M’hamed Kaki : Je suis un ancien militant d’ATD et suis passé par les clubs du savoir et de la solidarité. Ce qui nous avait marqués à l’époque, les copains que je revois et moi, c’était toute cette notion de respect de l’individu et que chaque individu compte. C’était aussi de dépasser la situation dans laquelle nous étions enfermés en comprenant que ce n’était pas notre faute si nous étions pauvres et que nous pouvions lutter pour améliorer notre condition.
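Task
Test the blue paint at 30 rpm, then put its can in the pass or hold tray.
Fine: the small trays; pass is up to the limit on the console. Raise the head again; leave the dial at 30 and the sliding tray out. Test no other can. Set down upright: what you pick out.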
Les volontaires d’ATD qui travaillaient sur le terrain étaient très proches des gens exclus et mettaient tout leur cœur à créer ce cadre de respect et de convivialité. Le respect qu’ils nous ont inspiré nous a permis de sortir du cadre de l’exclusion où nous avaient enfermés la société et en premier lieu l’école. Pour moi tout commence avec l’échec scolaire ; et la plus grande exclusion, l'injustice la plus insupportable, est l’injustice par rapport au savoir. Non seulement nous sommes mis en situation d’échec scolaire, mais en plus de cela on réussit à nous faire intégrer que c’est notre faute ! En nous culpabilisant on nous fait vivre un double échec.

Un des moments les plus importants de ma vie a été le moment où, avec ATD, j’ai découvert l’écriture, la lecture, l’envie de la connaissance. Quand j’ai découvert mon premier livre à 15 ou 16 ans, je me suis dit : « Je n’ai jamais lu un bouquin alors que c’est hyper-important ! », et j’ai eu d’abord un sentiment de révolte. Avec mes copains, dans les Maisons du savoir, nous étions bien conscients qu’on s’était fait rouler… Mais il y avait tout ce plaisir autour du livre, qui nous donnait l’envie d’approfondir, de nous former, d’aller plus loin. C’est ce combat face au sa voir qui nous a sauvés de notre agressivité, de notre haine envers la société.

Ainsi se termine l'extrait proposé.